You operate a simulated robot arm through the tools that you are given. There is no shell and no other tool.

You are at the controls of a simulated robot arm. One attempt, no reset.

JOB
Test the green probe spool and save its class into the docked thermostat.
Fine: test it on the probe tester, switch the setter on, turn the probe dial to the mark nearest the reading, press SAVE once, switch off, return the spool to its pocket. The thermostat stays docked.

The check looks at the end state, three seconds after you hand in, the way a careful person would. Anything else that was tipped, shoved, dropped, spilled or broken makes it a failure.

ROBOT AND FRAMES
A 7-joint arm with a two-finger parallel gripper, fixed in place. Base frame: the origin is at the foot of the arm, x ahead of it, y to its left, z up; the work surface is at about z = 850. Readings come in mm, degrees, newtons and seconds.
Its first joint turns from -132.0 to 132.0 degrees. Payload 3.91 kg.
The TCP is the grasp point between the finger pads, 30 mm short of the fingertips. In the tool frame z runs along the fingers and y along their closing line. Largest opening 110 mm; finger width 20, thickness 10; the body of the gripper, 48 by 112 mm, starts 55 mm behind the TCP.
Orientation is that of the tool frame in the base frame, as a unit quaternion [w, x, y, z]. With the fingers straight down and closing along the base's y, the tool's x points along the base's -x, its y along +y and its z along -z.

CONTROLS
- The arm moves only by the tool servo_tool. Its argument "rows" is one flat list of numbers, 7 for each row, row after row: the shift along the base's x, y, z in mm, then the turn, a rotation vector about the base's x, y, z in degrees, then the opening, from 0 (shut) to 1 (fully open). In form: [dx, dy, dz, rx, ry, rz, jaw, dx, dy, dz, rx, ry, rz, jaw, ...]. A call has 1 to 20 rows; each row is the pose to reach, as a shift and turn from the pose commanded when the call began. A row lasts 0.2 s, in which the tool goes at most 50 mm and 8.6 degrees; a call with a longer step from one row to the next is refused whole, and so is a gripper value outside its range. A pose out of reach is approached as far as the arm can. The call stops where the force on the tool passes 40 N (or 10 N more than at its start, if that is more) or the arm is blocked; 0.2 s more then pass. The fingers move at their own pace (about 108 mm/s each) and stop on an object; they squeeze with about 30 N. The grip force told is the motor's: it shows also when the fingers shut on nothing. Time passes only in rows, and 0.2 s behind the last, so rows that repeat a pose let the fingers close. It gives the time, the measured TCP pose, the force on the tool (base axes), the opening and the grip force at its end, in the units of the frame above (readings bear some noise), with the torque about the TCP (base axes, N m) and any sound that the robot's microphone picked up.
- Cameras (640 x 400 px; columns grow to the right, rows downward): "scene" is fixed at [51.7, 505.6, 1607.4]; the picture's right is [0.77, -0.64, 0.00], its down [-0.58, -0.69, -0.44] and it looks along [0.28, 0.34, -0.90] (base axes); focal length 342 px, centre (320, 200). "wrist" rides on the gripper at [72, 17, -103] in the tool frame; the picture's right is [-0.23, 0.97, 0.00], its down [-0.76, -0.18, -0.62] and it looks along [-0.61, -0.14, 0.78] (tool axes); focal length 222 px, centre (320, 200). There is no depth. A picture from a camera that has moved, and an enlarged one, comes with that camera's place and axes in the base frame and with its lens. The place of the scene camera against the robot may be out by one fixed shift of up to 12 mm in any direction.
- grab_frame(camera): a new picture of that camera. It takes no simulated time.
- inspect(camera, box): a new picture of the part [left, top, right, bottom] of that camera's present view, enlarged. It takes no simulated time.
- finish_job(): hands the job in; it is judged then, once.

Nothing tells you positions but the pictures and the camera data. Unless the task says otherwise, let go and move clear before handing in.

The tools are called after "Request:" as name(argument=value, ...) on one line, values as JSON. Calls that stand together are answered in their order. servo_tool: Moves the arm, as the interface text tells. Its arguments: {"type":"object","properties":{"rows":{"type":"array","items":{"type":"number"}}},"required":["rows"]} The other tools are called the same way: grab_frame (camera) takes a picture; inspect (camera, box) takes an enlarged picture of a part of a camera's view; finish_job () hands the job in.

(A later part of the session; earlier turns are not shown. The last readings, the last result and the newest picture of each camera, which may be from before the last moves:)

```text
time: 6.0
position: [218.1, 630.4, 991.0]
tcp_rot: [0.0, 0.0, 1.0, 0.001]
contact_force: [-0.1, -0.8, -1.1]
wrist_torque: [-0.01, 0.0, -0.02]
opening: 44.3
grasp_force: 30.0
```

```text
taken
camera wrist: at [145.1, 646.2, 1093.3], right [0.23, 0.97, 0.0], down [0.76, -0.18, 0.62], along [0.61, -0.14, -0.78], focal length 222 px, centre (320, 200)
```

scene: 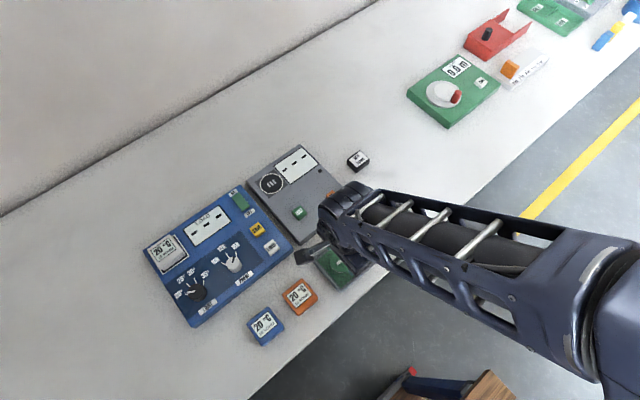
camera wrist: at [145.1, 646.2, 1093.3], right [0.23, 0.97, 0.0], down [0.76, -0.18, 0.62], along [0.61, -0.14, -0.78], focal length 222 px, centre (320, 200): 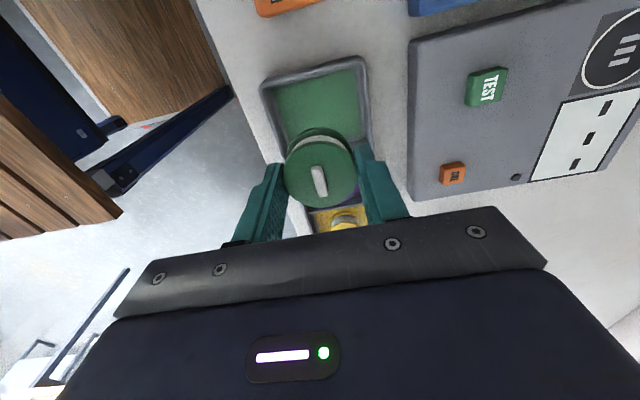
+---+
__TEXT SECTION__
"I told him if I was assassinated by the militants it would be due to the sympathizers of the militants in his regime, who I suspected wanted to eliminate me and remove the threat I posed to their grip on power," Bhutto wrote in the 318-page book published by News Corp.'s HarperCollins.
Bhutto survived a bomb attack -- one of the deadliest in Pakistan's history, killing at least 139 people -- when she returned in October after an eight-year exile.
But she was killed after a bomb and gun attack at the end of a Dec. 27 rally ahead of planned Jan. 8 national elections. The polls are now due Feb. 18. |
Reassuring the family "When I returned, I did not know whether I would live or die," wrote the mother of three. "I said farewell to my children, husband, mother, staff, friends and family not knowing whether I would ever see their faces again.
"I wanted to reassure them, but I also told them, 'Remember: God gives life, and God takes life. I will be safe until my time is up,'" said Bhutto, whose father, Pakistan's first popularly elected prime minister, was hanged by the military in the late 1970s.
+---+
__WHAT NEEDS TO BE DONE__
Write out the whole text section again, unchanged.

__PROBLEM SOLUTION__
"I told him if I was assassinated by the militants it would be due to the sympathizers of the militants in his regime, who I suspected wanted to eliminate me and remove the threat I posed to their grip on power," Bhutto wrote in the 318-page book published by News Corp.'s HarperCollins.
Bhutto survived a bomb attack -- one of the deadliest in Pakistan's history, killing at least 139 people -- when she returned in October after an eight-year exile.
But she was killed after a bomb and gun attack at the end of a Dec. 27 rally ahead of planned Jan. 8 national elections. The polls are now due Feb. 18. |
Reassuring the family "When I returned, I did not know whether I would live or die," wrote the mother of three. "I said farewell to my children, husband, mother, staff, friends and family not knowing whether I would ever see their faces again.
"I wanted to reassure them, but I also told them, 'Remember: God gives life, and God takes life. I will be safe until my time is up,'" said Bhutto, whose father, Pakistan's first popularly elected prime minister, was hanged by the military in the late 1970s.